Actually, two summers, seven years apart. LeCraw glides easily between the two, as well as other sequences in the past, as the lives of two families, the Atkinsons and the McClatcheys, overlap way too much. 

Seven years ago, Marcella Atkinson had a clandestine affair with summer neighbor Cecil McClatchey. But then Cecil’s wife Betsy was killed during an apparent break-in in their Atlanta home, and Cecil, implicated but never arrested, died in a single-car accident. Meanwhile in Connecticut, Marcella and her uptight husband Anthony divorced, and sent their young daughter Toni to boarding school.
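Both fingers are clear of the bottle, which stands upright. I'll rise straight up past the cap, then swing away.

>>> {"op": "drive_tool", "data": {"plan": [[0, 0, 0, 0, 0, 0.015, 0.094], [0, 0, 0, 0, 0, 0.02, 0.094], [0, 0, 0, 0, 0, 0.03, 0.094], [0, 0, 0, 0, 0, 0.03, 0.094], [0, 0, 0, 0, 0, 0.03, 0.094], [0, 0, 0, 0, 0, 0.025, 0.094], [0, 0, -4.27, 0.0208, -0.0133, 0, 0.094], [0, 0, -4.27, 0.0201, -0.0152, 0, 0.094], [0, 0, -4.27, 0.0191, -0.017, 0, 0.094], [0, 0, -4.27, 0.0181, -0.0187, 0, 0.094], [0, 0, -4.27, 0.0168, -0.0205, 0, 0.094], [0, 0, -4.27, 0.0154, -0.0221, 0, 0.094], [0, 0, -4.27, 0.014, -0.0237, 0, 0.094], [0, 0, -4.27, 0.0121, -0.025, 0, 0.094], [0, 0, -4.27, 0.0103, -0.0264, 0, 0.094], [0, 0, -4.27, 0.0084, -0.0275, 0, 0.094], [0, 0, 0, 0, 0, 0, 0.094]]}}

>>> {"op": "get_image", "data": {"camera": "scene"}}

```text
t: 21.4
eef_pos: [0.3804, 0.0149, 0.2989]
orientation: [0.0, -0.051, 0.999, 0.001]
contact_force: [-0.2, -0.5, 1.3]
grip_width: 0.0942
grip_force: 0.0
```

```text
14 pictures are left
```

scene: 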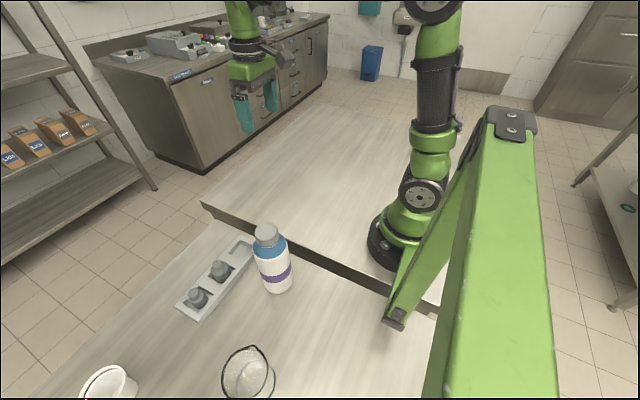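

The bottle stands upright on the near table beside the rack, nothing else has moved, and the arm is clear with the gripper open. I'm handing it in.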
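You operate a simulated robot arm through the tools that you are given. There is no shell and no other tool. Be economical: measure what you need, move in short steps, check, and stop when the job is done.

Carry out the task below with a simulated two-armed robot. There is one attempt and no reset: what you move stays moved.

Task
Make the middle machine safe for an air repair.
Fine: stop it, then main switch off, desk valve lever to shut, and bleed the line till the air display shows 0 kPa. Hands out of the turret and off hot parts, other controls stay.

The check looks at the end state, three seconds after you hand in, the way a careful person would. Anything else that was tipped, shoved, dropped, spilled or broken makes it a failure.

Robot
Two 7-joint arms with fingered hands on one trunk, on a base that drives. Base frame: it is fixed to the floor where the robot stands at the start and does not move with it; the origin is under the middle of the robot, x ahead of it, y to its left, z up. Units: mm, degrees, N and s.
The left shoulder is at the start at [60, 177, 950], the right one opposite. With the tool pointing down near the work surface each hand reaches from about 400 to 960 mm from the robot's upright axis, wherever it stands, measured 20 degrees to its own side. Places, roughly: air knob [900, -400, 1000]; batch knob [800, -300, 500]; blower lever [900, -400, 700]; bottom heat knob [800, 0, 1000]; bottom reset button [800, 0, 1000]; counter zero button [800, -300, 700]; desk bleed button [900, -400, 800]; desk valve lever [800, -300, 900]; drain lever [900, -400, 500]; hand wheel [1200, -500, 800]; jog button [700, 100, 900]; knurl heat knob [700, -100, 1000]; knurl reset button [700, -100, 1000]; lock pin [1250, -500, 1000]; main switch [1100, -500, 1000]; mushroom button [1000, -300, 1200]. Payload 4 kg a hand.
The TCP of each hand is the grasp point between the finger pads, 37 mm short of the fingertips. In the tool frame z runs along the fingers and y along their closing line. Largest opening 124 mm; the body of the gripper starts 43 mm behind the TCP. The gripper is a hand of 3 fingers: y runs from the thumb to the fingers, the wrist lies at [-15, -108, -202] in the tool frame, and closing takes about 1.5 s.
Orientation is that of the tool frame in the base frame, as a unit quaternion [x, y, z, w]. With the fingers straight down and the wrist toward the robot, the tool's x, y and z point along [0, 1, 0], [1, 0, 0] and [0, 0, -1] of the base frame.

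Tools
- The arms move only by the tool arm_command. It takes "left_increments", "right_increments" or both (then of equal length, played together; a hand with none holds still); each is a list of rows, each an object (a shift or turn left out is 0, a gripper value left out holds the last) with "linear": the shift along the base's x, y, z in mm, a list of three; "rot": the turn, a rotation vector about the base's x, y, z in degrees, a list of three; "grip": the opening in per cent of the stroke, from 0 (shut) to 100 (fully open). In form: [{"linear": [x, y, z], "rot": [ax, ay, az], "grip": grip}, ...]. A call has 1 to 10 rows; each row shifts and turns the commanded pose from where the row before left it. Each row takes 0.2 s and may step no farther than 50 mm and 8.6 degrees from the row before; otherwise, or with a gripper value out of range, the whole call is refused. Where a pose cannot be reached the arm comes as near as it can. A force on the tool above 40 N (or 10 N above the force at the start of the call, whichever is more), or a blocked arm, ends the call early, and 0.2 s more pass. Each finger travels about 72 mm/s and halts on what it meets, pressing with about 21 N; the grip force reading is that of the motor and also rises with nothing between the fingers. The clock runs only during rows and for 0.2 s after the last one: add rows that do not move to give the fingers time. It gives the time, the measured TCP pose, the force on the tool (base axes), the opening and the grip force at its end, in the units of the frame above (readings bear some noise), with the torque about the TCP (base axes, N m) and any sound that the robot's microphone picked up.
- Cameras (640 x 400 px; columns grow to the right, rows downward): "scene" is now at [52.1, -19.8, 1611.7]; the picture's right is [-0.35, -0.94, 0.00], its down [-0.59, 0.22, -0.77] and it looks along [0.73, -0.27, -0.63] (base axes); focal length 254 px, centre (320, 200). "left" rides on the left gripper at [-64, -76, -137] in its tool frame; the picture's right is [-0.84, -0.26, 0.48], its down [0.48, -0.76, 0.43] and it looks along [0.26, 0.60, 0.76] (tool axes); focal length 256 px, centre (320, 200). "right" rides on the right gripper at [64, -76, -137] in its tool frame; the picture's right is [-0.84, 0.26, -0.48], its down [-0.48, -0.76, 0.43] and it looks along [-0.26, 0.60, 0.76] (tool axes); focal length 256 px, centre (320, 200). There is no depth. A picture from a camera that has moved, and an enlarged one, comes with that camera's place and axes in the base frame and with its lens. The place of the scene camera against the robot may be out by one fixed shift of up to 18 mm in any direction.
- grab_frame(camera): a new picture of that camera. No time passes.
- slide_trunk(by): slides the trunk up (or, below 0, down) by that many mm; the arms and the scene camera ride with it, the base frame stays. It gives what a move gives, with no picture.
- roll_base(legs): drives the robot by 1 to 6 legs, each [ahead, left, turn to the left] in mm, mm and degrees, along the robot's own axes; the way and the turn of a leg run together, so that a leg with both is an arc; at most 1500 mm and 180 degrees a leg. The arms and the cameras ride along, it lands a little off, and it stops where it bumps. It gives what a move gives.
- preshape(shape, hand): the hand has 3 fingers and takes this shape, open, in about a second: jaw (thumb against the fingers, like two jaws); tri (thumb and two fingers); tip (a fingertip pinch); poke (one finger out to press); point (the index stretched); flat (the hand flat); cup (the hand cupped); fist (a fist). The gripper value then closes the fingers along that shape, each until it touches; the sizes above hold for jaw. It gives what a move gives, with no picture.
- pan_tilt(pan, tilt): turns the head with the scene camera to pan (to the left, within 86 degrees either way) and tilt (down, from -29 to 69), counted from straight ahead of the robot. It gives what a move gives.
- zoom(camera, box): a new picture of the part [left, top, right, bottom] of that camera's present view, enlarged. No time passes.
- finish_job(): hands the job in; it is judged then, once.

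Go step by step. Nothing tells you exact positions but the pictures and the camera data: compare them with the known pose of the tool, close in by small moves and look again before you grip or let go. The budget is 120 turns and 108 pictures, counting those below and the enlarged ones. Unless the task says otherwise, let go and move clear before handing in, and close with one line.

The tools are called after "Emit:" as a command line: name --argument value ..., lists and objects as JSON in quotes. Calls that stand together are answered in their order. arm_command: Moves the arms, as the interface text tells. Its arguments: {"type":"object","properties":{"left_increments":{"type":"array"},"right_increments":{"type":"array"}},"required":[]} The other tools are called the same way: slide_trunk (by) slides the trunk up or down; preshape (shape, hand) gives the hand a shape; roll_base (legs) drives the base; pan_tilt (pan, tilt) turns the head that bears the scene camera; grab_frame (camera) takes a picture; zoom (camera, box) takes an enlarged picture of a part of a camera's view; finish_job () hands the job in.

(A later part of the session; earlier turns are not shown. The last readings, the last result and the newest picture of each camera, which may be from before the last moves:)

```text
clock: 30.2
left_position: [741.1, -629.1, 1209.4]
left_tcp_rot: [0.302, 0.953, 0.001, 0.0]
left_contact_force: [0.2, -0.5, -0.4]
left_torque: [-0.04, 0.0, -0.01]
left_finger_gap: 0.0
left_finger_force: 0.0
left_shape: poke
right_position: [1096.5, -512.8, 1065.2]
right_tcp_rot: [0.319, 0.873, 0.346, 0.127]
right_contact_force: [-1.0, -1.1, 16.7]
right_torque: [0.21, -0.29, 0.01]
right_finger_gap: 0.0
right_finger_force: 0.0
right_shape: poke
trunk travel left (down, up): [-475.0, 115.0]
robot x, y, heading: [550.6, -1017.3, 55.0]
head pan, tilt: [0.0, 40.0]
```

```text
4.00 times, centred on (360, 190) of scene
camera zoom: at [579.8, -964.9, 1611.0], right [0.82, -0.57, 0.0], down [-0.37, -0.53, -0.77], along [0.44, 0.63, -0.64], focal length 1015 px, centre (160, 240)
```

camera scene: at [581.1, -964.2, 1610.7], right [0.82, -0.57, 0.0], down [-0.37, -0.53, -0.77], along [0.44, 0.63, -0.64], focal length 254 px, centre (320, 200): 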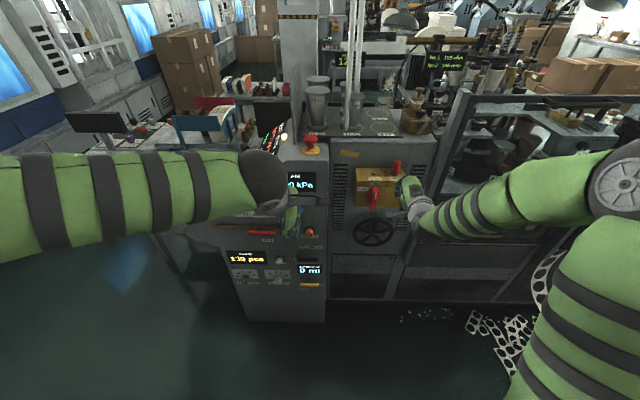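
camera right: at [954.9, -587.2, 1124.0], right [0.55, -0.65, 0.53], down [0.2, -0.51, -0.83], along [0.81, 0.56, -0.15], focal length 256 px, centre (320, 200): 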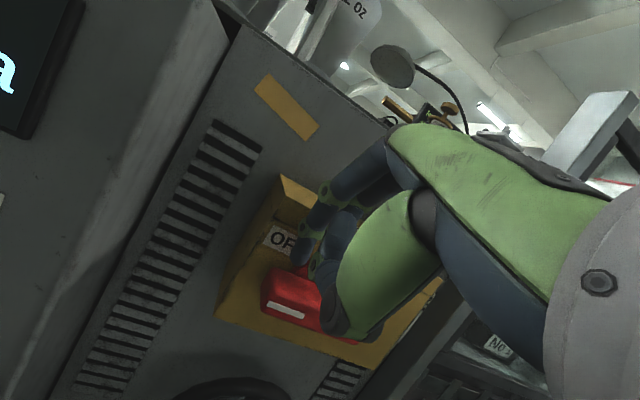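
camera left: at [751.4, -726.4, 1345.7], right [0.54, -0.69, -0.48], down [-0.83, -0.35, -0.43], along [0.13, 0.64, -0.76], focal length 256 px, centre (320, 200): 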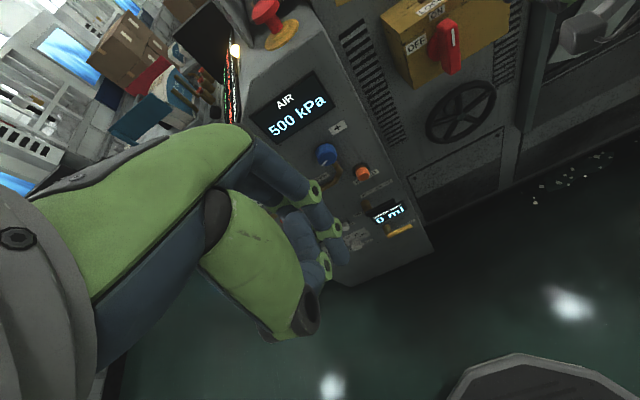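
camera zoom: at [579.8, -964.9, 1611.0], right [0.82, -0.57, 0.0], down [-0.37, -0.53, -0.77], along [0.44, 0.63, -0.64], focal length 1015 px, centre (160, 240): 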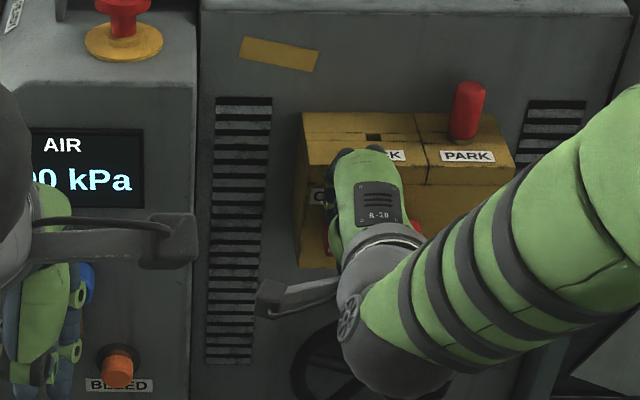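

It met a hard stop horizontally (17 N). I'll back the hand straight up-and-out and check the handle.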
In the present, Cecil and Betsy’s adult daughter Callie, returns to the Cape with her toddler son, baby daughter and a terrible case of post-partum depression. Because her husband can only visit on the weekends, Callie’s attorney brother Jed takes some time off to spend with Callie and the kids. And, oh, yes, 18-year-old Toni Atkinson, overflowing her bikini,  is working as their babysitter. Wait — it gets better. Jed finds an old bathing suit of Marcella’s in the closet of the McClatchey summer house and realizes she had a thing with his father. He confronts her in her small cottage a couple hours away, she tells him a few things, and then they fall in lust, possibly love. 

This can only end in tears, but LeCraw wades right in, plumbing the murky emotional depths of the various characters, all of whom are weighted with guilt and still more secrets. Everyone is so serious, repressed and/or depressed that the story slowly sinks, all tension dissolving. 

LeCraw writes well about the dynamics of the relationships between husbands and wives, parents and children, so that one almost forgives the contrivances. In one lovely set piece, Callie remembers sitting on the side of the pool with her mother, their legs outstretched and so alike. At another point, Cecil thinks of marriage as an elaborate, old-fashioned train journey with loads of luggage and creature comforts. “But an affair, he now knew, was a hasty, lean escape. You took only the clothes on your back, you were practically weightless, sleek and swift…” 

But LeCraw’s characters are anchored to the past, burdened by the present.  No playing in the pool here. No day at the beach, alas.  Just a long, slow synchronized swim in an ocean of angst.

Open Book: The Swimming Pool  by Holly LeCraw is published by Doubleday, which sent me an advance copy.